• _READING PASSAGE_
========================

Frontiers in Molecular Biosciences (Aug 2021)
Unraveling the Thermodynamics of Ultra-tight Binding of Intrinsically Disordered Proteins
Abstract
Protein interactions mediated by the intrinsically disordered proteins (IDPs) are generally associated with lower affinities compared to those between globular proteins. Here, we characterize the association between the intrinsically disordered HigA2 antitoxin and its globular target HigB2 toxin from Vibrio cholerae using competition ITC experiments. We demonstrate that this interaction reaches one of the highest affinities reported for IDP-target systems (KD = 3 pM) and can be entirely attributed to a short, 20-residue-long interaction motif that folds into α-helix upon binding. We perform an experimentally based decomposition of the IDP-target association parameters into folding and binding contributions, which allows a direct comparison of the binding contribution with those from globular ultra-high affinity binders. We find that the HigA2-HigB2 interface is energy optimized to a similar extent as the interfaces of globular ultra-high affinity complexes, such as barnase-barstar. Evaluation of other ultra-high affinity IDP-target systems shows that a strategy based on entropy optimization can also achieve comparably high, picomolar affinities. Taken together, these examples show how IDP-target interactions achieve picomolar affinities either through enthalpy optimization (HigA2-HigB2), resembling the ultra-high affinity binding of globular proteins, or via bound-state fuzziness and entropy optimization (CcdA-CcdB, histone H1-prothymosin α).

========================

• _WORK TO COMPLETE_
Please write the reading passage out a second time.

========================

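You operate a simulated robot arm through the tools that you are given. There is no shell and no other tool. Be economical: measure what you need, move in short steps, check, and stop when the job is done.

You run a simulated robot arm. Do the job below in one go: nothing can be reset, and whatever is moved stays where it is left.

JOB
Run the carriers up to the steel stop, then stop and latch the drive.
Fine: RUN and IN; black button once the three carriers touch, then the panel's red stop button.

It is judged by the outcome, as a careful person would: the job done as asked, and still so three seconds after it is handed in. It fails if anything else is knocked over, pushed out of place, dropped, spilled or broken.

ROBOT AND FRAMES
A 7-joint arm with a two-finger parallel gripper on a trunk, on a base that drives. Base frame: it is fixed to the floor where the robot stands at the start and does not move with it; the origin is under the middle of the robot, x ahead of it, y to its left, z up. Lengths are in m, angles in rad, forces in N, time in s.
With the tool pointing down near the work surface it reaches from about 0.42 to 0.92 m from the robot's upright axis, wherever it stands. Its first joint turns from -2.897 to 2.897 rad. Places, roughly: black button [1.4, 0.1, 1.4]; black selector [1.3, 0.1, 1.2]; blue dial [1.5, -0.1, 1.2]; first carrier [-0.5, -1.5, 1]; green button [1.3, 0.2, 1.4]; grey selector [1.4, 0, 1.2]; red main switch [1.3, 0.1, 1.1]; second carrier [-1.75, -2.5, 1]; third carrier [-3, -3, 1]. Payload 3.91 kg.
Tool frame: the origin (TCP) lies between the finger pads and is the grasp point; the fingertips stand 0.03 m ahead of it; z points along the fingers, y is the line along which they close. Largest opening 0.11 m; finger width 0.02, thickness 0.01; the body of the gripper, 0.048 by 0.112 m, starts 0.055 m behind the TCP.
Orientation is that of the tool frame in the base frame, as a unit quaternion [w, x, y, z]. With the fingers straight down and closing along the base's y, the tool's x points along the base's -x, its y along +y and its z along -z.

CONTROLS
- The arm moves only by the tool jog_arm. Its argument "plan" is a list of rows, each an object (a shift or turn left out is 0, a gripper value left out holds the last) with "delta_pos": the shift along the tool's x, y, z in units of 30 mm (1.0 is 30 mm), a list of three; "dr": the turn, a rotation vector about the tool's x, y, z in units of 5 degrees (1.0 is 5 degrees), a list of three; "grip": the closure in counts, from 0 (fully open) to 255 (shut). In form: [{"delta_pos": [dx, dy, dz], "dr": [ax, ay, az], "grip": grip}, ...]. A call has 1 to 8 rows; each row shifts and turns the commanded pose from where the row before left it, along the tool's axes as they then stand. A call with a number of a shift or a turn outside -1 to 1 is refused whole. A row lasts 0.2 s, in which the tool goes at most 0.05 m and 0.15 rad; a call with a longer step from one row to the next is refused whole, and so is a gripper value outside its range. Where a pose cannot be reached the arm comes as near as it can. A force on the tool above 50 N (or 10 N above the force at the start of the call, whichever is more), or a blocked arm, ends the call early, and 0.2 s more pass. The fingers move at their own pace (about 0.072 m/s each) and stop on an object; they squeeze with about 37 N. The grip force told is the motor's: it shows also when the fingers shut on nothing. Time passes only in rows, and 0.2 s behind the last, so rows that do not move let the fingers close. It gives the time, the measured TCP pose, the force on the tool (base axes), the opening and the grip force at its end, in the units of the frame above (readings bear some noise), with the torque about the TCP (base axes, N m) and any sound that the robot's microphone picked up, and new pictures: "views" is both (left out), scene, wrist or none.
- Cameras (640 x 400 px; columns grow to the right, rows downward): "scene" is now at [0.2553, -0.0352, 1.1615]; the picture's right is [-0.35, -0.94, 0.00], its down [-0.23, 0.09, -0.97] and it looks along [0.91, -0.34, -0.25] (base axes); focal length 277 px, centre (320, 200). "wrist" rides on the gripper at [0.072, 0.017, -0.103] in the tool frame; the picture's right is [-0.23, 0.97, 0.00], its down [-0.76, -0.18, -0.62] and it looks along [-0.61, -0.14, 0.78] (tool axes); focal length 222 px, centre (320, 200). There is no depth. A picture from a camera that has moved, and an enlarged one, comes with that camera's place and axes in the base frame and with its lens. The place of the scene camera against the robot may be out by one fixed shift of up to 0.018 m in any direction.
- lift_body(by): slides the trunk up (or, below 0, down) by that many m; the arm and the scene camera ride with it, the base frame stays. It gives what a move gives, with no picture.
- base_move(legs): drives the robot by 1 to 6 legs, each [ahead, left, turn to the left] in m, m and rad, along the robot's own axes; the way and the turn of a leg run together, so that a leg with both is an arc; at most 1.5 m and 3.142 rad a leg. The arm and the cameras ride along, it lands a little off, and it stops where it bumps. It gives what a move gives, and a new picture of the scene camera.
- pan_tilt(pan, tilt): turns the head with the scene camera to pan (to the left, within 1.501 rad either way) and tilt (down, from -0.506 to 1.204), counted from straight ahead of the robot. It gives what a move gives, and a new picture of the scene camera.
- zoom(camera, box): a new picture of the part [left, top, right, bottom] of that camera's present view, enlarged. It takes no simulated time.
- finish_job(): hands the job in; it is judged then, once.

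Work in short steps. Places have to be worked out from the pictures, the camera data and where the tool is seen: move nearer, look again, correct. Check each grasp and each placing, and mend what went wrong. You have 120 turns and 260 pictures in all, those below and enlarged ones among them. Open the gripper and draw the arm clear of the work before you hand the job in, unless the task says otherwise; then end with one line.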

========================

• _CORRECT RESPONSE_
Frontiers in Molecular Biosciences (Aug 2021)
Unraveling the Thermodynamics of Ultra-tight Binding of Intrinsically Disordered Proteins
Abstract
Protein interactions mediated by the intrinsically disordered proteins (IDPs) are generally associated with lower affinities compared to those between globular proteins. Here, we characterize the association between the intrinsically disordered HigA2 antitoxin and its globular target HigB2 toxin from Vibrio cholerae using competition ITC experiments. We demonstrate that this interaction reaches one of the highest affinities reported for IDP-target systems (KD = 3 pM) and can be entirely attributed to a short, 20-residue-long interaction motif that folds into α-helix upon binding. We perform an experimentally based decomposition of the IDP-target association parameters into folding and binding contributions, which allows a direct comparison of the binding contribution with those from globular ultra-high affinity binders. We find that the HigA2-HigB2 interface is energy optimized to a similar extent as the interfaces of globular ultra-high affinity complexes, such as barnase-barstar. Evaluation of other ultra-high affinity IDP-target systems shows that a strategy based on entropy optimization can also achieve comparably high, picomolar affinities. Taken together, these examples show how IDP-target interactions achieve picomolar affinities either through enthalpy optimization (HigA2-HigB2), resembling the ultra-high affinity binding of globular proteins, or via bound-state fuzziness and entropy optimization (CcdA-CcdB, histone H1-prothymosin α).